── Selected passage

CUBANET ... CUBANEWS

April 20, 2000



What a Boy Needs in His Life

By Marc Fisher. Thursday, April 20, 2000; Page B01

The crises in a 6-year-old boy's life are supposed to be like these: Whose turn is it? Who won the game? Why is Mommy angry?

And here's what the adults in a 6-year-old boy's life ought to be doing: Teaching right and wrong. Showing how people work together. Instilling a love for life's joys--reading, exploring, singing.

Now, if you can stand it, look south, to Miami, to a 6-year-old boy being destroyed before our eyes. We watch him every night, sometimes playing in the yard, sometimes being trotted out like a circus act to perform his part in this endlessly cruel spectacle.

Who cares about this boy?

The U.S. government? This administration, which so piously invokes the interests of children to advance policies on everything from poverty to pollution, acts befuddled and blinded. They set deadlines, then run away from them. They talk tough, then do nothing.

This president, who admits he's not the greatest family man but says he sure loves kiddies, could have sent the boy home on Day One. If it had been the father who died in the Atlantic, the boy would have been on a plane to Mama faster than President Clinton can spell "focus group."

The Cubans in Miami? Far from caring about the boy, they have set up a system of torture that would break most adults: round-the-clock chants and shouts, a mass of gawkers and rabble-rousers who prevent the boy from attending school or finding even momentary relief from his terrible trauma.

The Cubans in Cuba? Castro and friends have used the boy as cynically as have their brethren in South Florida--forcing schoolchildren to dwell on the boy's horrific loss, pasting the poor kid's face on billboards, TV screens, classroom posters.

The Miami relatives? Displaying a young child on television, parading him about as a political tool, shielding him from his real family, lining up book and movie deals--this is abuse, not care.

────

■ **Requirements**:
Write out the selected passage from "Now, if you" to "about this boy?", both included.

── Given data

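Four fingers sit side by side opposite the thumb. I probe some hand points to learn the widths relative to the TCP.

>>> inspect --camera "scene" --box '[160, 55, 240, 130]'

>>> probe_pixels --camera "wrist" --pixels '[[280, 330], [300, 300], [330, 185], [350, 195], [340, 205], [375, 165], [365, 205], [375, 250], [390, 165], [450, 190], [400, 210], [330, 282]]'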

────

■ **Solution**:
Now, if you can stand it, look south, to Miami, to a 6-year-old boy being destroyed before our eyes. We watch him every night, sometimes playing in the yard, sometimes being trotted out like a circus act to perform his part in this endlessly cruel spectacle.

Who cares about this boy?